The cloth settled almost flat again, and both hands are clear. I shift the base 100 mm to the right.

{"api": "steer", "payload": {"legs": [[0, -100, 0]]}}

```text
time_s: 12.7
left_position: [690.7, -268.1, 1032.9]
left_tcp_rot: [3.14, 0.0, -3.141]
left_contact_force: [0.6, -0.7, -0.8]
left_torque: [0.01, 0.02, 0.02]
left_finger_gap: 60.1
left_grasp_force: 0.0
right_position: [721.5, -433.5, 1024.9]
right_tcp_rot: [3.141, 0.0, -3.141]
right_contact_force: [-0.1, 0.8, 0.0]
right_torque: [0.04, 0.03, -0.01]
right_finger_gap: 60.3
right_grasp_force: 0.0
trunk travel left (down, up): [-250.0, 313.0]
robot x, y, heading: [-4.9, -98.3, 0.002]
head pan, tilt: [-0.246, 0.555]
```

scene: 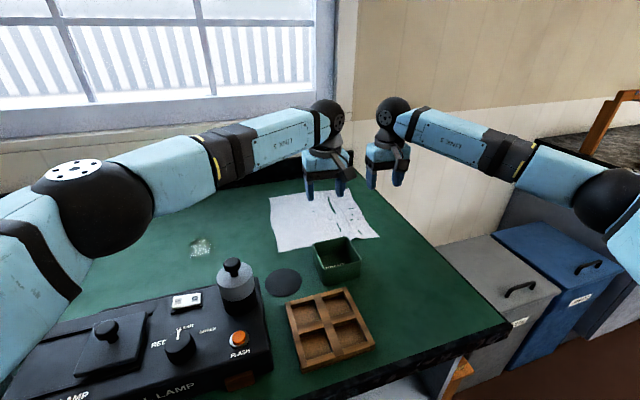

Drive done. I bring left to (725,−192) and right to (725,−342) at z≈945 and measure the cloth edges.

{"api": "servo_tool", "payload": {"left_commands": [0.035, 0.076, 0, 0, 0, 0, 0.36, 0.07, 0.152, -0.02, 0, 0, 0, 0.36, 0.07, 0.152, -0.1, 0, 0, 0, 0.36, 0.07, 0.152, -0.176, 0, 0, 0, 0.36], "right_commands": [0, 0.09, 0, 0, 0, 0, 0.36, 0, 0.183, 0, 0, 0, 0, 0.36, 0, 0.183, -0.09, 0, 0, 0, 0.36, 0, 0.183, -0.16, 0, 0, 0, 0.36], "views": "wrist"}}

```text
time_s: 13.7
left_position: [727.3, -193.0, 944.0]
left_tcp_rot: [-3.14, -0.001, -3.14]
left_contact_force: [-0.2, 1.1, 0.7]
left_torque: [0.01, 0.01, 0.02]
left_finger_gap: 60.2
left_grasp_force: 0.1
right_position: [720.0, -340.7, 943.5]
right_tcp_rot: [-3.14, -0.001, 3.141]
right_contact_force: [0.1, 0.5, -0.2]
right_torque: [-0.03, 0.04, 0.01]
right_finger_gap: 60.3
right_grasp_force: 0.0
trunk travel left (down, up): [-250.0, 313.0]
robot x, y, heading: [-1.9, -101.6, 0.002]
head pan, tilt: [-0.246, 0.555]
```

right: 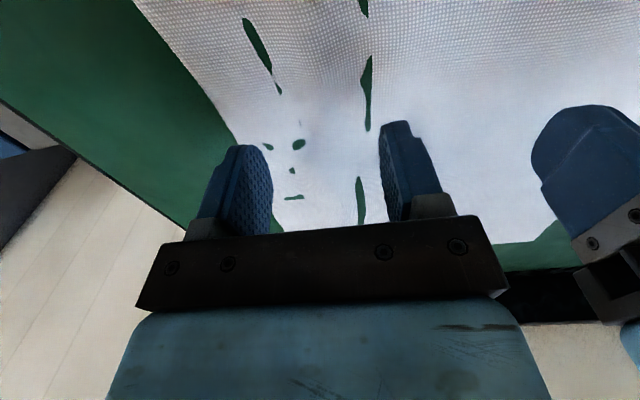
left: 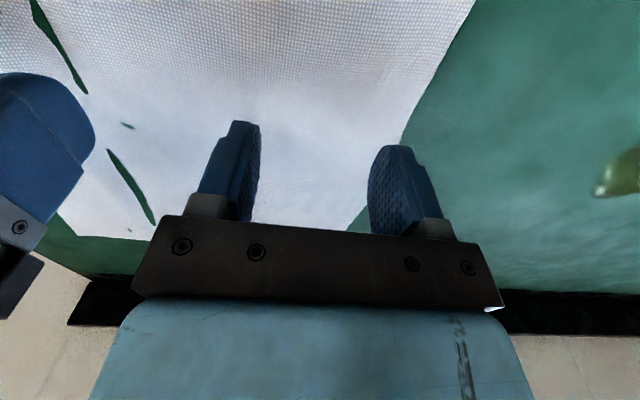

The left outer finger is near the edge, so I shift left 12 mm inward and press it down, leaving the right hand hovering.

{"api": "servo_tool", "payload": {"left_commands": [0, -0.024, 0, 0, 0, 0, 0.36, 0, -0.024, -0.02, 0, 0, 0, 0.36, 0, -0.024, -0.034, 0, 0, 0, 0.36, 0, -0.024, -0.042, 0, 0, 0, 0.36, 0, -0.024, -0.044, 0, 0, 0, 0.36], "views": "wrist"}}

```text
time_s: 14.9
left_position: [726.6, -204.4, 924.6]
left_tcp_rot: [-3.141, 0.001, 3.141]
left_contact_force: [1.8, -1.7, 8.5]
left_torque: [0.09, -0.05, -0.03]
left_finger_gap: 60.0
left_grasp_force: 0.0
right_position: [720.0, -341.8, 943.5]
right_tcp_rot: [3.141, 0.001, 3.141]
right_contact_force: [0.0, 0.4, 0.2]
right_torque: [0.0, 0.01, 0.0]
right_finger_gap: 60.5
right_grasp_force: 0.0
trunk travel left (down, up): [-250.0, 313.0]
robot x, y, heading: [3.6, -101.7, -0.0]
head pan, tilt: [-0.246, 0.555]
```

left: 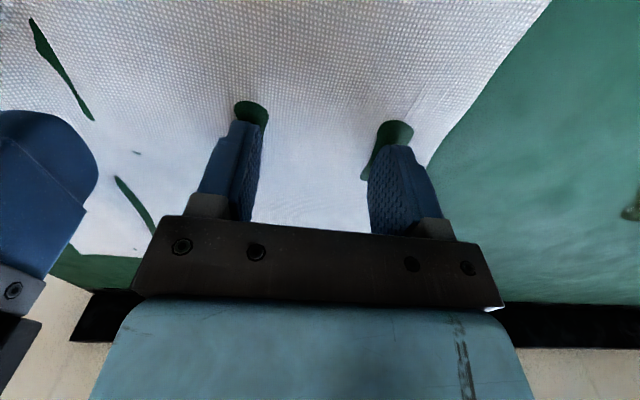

Page text
Anxiety?
Picking. I notice an imperfection and attack it, reasons why I don’t let my nails grow.
Frustration?
-at youngest niece and nephew
Yelling, and become very impatient. Right after that moment I’m back to playing with my demons, well they’re more like my tails
-family members
Yelling in my head, but outer expression other than a face
-at myself
Head down, screaming installs at myself in my head. Sometimes leads to suicidal thoughts, “sometimes”
-everything else
Make a face, gets super impatient, wanting to punch someone, sometimes agressive to a friend but play it off as if I’m playing (I’m known to play very agressive, for a girl in my group of friends).
Suicidal thoughts?
Usually just sitting and trying to keep it in, i become numb or try blocking it out with music. I also draw, write. One time it got so bad that I burned my arm, multiple times.

Stated task 1
I need one stretch of the page text verbatim, from "-everything else" to "Suicidal thoughts?".
Stated task 2
How does the page text go on? Write the next part.

Task response 1
-everything else
Make a face, gets super impatient, wanting to punch someone, sometimes agressive to a friend but play it off as if I’m playing (I’m known to play very agressive, for a girl in my group of friends).
Suicidal thoughts?

Task response 2
Super sad/depress?
Sleep. At least in my dreams I’m happy – kinda. Even though I’ve somewhat started blocking my dreams, well when I’m overly sad I don’t dream.
Overall?
I’m somewhat messy, but i like order. I get anxious very easily, and super happy easily too. But sometimes I can’t so I fake a smile, a laugh just so I don’t have to hear my family reminding me to get over it when in reality it’s hard. I’m not confident, yet people call my personality very bubbly. I started this blog to share my work and thoughts, but sometimes it feels like therapy.